I have trouble even putting words to the things I feel I lack. I suppose if I could name them and describe them, I would simply seek them out and lack them no longer.

I think I want clarity. Confidence. A sense of awareness and control. I don't expect to "have it all figured out" but I want to have the ability to work through my issues as they arise and not always default to "I'm sorry, that was my fault". Because not everything is my fault. And I have trouble remembering that. I always take blame, and I always bend to fit. I've got to learn when something is not bend-worthy.

I always say to myself that someday I'll spend some time on my own figuring myself out. So cliched. So overdone. But what choice do I have? What I've been doing isn't working. So I think someday has come to find me.

Monday, July 24, 2006

Who are these people??

My latest conspiracy theory is that there is a group of people sitting in a "room" somewhere sort of directing the traffic of our lives. And the group in charge of my case is particularly snarky, or fabulously brilliant.

Hey look, J seems to be doing alright, let's throw a few bumps her way.

OR

You know, J is in a good stable position right now. Let's teach her _____. And let's send _____ to do it.

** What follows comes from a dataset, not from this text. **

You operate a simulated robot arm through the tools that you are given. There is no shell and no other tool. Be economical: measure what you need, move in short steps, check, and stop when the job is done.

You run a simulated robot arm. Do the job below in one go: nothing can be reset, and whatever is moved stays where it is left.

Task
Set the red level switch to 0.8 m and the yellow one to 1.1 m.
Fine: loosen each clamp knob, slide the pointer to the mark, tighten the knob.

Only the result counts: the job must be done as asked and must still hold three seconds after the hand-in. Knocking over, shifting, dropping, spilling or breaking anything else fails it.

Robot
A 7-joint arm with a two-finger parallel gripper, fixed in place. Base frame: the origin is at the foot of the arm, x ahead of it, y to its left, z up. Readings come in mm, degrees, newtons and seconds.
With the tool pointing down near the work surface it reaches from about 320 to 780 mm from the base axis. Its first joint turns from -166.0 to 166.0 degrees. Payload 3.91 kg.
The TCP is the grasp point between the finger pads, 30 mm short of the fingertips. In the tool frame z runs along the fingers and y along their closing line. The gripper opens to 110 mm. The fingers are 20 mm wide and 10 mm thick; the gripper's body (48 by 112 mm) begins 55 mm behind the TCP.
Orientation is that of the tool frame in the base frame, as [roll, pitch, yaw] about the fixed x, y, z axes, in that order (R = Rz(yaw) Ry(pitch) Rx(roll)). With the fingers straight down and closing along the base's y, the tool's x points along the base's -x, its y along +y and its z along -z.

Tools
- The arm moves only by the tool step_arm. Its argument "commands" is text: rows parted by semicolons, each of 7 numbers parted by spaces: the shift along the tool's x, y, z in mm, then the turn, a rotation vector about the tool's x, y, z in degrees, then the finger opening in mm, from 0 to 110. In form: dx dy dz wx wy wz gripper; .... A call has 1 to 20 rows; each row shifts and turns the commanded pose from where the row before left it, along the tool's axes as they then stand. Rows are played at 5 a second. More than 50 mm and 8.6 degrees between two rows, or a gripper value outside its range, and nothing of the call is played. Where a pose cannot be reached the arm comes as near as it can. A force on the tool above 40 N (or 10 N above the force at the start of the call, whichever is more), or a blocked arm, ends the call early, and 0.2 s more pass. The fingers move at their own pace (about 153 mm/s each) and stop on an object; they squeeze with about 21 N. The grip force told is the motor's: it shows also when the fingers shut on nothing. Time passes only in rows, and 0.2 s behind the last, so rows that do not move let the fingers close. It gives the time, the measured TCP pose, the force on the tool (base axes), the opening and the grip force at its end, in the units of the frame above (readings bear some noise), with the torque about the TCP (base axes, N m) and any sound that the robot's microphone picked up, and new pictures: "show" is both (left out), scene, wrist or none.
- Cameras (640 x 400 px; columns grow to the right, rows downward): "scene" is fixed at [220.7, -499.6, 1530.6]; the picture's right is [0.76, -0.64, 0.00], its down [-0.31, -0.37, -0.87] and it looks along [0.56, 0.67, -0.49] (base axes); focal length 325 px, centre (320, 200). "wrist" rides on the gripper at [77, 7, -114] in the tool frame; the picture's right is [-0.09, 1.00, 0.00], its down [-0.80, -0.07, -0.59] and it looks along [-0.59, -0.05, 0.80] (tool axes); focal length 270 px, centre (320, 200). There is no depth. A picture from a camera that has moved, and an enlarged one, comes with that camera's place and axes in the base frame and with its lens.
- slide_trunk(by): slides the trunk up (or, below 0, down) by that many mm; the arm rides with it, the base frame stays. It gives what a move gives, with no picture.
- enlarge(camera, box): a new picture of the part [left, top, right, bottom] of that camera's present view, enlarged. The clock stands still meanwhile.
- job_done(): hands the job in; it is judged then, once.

So basically they're sending people, events, and/or ideas my way and watching me react. I fully believe they have only the best intentions, but sometimes it seems like every time I think I'm getting things figured out something makes me go "well, wait a minute".


It's completely positive. I love the rush of change and the dynamics of new places, new people and different ideas. I wish for my love of change to never wane. But sometimes it feels I'm being torn apart at the seems. Right down the middle. I must remember how good these changes are for me and how much I'm growing as a result. It's just so hard when my head and my heart don't agree.